--- START OF Items ---

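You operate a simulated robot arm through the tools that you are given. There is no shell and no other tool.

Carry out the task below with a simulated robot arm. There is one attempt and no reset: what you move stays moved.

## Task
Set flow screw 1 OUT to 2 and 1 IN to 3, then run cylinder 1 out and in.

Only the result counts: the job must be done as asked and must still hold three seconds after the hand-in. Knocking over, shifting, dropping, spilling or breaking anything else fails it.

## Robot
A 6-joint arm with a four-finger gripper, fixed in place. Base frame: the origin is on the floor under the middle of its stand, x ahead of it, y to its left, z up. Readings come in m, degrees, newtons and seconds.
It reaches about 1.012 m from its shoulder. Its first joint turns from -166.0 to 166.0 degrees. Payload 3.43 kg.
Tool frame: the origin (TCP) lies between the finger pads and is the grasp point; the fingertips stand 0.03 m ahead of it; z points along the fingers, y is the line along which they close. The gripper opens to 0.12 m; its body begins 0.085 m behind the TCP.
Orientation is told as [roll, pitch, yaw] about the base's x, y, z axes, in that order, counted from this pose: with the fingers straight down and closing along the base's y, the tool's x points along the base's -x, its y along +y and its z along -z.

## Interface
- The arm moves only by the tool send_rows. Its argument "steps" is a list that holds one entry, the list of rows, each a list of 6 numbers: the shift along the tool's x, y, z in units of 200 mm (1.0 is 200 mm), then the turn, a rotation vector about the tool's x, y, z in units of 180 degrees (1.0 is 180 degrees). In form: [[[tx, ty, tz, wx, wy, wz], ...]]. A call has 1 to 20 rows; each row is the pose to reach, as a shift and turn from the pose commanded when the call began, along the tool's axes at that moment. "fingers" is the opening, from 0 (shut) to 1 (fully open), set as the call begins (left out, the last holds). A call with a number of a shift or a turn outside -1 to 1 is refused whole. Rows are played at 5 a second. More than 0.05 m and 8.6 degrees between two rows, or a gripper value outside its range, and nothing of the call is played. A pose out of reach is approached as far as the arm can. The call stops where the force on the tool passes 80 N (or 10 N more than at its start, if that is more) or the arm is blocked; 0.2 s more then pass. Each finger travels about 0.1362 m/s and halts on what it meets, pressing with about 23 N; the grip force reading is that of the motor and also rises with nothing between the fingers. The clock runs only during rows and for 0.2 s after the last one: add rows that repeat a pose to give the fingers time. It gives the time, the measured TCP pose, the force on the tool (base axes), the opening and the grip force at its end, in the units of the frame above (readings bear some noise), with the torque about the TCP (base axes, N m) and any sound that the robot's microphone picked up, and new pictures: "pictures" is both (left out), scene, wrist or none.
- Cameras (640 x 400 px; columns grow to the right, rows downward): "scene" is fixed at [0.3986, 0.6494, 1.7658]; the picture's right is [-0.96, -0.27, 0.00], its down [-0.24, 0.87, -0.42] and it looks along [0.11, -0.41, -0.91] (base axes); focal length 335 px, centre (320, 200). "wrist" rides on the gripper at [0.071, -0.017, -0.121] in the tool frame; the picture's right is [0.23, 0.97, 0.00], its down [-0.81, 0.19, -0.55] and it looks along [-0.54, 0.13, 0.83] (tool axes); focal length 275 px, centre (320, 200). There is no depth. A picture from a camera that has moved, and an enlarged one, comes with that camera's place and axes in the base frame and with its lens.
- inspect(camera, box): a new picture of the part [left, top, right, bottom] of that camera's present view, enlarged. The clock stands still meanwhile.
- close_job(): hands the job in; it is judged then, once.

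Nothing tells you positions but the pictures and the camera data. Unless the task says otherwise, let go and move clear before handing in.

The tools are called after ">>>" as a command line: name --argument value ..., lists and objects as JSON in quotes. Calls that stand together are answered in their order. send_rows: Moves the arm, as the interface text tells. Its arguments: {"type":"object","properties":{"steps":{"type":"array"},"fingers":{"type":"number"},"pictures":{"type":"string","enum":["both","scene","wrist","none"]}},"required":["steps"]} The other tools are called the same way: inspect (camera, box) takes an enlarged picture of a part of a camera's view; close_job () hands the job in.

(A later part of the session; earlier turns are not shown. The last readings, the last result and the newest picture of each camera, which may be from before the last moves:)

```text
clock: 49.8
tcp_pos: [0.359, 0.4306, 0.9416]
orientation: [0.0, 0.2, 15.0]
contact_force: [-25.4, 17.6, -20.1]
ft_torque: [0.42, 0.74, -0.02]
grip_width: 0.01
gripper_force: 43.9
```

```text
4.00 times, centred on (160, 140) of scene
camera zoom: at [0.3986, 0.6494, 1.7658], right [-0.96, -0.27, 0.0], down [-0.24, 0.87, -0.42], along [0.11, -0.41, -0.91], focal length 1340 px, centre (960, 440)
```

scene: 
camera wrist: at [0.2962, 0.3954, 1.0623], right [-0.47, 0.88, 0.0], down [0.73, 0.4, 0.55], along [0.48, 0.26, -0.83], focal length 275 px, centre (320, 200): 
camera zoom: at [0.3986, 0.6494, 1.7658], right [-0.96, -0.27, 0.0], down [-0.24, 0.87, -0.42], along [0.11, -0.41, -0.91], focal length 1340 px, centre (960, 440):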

--- END OF Items ---
--- START OF Items ---

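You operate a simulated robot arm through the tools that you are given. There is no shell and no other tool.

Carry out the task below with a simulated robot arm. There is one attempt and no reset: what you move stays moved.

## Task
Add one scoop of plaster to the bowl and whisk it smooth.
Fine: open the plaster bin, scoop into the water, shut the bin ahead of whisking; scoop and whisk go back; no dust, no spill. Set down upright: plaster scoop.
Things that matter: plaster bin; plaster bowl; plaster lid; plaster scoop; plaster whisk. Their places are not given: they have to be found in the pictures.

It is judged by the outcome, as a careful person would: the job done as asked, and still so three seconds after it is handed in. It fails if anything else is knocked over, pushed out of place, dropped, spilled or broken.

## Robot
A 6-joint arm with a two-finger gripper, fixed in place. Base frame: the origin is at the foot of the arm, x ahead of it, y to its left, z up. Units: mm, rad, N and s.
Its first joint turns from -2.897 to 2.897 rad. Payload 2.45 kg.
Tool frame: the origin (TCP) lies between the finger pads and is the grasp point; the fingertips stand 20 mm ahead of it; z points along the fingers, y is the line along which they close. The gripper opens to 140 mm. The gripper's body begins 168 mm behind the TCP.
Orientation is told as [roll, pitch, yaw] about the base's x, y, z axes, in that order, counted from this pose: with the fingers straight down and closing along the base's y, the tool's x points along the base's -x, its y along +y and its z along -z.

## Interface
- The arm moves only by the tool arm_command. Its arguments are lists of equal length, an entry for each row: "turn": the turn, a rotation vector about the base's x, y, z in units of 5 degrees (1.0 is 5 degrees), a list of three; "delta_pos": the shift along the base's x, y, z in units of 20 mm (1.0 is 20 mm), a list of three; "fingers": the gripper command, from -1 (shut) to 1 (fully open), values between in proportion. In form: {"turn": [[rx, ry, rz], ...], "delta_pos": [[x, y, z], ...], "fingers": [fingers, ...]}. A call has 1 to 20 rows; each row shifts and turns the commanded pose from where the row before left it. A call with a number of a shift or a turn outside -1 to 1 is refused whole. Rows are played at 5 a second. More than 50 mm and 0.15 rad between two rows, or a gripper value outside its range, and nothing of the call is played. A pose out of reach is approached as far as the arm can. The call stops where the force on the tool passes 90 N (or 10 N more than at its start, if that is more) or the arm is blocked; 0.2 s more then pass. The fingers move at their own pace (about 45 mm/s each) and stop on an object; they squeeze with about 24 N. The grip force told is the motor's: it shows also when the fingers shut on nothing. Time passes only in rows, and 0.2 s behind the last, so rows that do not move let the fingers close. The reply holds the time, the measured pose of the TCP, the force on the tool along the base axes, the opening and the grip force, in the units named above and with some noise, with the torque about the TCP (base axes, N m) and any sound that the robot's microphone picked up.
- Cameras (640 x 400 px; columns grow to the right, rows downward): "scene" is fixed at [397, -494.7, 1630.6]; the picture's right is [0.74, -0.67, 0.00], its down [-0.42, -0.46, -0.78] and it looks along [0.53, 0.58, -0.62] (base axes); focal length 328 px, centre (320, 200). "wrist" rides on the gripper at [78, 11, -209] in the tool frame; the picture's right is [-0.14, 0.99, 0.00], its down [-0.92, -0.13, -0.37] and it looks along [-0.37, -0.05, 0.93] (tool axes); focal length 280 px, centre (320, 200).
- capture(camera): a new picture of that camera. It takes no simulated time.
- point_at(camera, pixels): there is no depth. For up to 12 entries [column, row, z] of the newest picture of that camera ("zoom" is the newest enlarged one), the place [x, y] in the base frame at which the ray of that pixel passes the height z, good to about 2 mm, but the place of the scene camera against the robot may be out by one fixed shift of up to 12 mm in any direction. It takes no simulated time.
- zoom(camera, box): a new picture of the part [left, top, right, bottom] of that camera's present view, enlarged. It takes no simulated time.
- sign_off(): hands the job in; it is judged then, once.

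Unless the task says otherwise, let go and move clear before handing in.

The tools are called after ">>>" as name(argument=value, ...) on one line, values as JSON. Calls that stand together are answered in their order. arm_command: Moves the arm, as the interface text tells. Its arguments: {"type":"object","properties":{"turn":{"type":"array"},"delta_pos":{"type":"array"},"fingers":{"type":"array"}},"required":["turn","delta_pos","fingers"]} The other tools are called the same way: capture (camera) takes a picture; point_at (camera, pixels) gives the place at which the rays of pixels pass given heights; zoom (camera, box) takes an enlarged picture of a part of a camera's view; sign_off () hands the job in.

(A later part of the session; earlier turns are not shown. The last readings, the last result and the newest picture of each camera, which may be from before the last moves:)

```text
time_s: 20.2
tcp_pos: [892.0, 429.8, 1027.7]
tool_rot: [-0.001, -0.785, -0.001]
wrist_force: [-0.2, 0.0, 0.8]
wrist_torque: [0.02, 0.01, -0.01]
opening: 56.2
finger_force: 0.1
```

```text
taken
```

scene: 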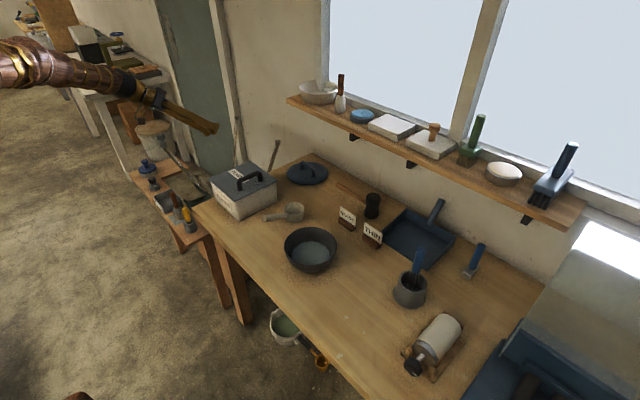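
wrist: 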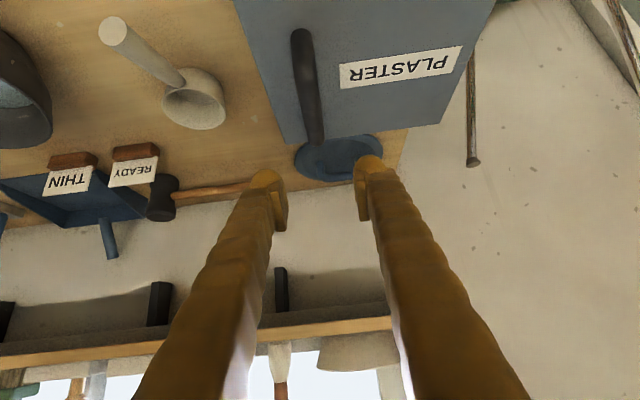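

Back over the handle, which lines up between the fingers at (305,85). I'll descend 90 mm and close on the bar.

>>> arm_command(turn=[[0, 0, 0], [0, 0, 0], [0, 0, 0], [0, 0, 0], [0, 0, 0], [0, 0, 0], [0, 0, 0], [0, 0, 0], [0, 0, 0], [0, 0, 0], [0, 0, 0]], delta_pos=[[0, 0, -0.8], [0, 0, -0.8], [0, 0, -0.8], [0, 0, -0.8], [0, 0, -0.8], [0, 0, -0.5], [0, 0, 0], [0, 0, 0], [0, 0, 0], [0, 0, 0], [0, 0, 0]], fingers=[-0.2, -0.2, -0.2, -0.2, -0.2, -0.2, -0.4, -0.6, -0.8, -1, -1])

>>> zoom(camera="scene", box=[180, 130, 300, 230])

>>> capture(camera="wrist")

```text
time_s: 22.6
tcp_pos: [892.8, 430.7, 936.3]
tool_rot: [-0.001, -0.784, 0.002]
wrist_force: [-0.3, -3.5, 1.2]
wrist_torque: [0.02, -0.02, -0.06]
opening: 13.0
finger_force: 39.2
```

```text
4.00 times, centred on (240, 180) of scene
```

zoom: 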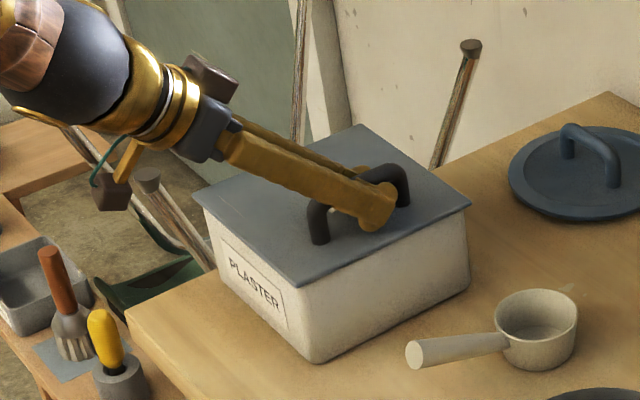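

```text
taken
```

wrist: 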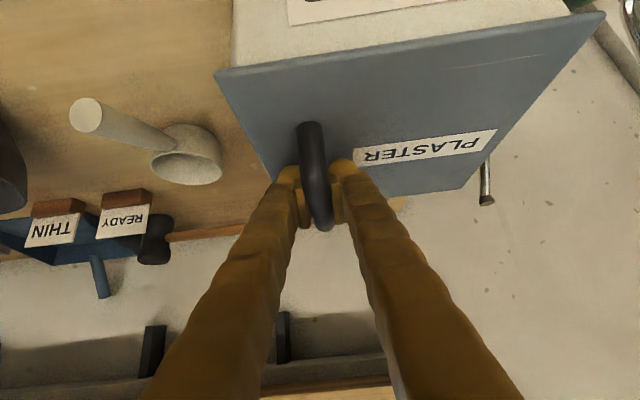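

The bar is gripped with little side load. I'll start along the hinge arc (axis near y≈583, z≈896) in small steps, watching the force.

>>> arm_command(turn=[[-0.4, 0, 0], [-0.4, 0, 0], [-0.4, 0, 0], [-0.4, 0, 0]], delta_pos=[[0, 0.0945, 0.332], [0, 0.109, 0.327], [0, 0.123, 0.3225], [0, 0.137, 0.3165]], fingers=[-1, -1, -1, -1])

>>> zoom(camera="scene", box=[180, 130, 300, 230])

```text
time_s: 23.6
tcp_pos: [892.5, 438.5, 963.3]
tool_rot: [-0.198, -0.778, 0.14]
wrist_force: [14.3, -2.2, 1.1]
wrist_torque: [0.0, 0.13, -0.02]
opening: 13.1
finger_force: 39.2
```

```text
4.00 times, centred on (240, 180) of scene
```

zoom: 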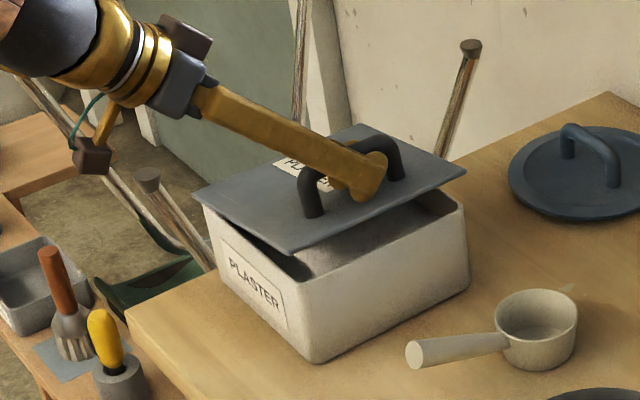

--- END OF Items ---
--- START OF Items ---

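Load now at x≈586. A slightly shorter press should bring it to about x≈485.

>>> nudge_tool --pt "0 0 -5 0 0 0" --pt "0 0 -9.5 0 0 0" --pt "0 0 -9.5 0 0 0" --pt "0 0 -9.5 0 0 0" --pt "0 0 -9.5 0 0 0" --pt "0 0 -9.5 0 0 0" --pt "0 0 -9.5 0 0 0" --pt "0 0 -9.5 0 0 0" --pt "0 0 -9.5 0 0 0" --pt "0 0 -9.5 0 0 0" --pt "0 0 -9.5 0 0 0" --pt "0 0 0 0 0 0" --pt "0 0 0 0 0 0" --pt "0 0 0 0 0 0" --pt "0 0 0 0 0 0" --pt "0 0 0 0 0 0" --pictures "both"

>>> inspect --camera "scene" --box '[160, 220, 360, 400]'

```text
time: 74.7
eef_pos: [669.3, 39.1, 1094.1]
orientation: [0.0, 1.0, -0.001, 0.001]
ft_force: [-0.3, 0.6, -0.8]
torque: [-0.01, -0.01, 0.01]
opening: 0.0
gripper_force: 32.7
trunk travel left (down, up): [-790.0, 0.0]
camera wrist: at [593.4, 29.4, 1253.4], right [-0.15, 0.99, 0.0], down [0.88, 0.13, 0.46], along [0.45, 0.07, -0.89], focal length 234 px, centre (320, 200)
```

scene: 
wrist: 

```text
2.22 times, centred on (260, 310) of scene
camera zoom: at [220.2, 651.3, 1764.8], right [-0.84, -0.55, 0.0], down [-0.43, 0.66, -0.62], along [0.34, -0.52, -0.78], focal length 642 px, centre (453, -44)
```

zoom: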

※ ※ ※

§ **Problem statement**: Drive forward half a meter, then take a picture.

--- END OF Items ---

§ **Problem statement**: Copy every line of the listing containing the string "Calls".

§ **Final answer**:
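The tools are called after ">>>" as a command line: name --argument value ..., lists and objects as JSON in quotes. Calls that stand together are answered in their order. send_rows: Moves the arm, as the interface text tells. Its arguments: {"type":"object","properties":{"steps":{"type":"array"},"fingers":{"type":"number"},"pictures":{"type":"string","enum":["both","scene","wrist","none"]}},"required":["steps"]} The other tools are called the same way: inspect (camera, box) takes an enlarged picture of a part of a camera's view; close_job () hands the job in.
The tools are called after ">>>" as name(argument=value, ...) on one line, values as JSON. Calls that stand together are answered in their order. arm_command: Moves the arm, as the interface text tells. Its arguments: {"type":"object","properties":{"turn":{"type":"array"},"delta_pos":{"type":"array"},"fingers":{"type":"array"}},"required":["turn","delta_pos","fingers"]} The other tools are called the same way: capture (camera) takes a picture; point_at (camera, pixels) gives the place at which the rays of pixels pass given heights; zoom (camera, box) takes an enlarged picture of a part of a camera's view; sign_off () hands the job in.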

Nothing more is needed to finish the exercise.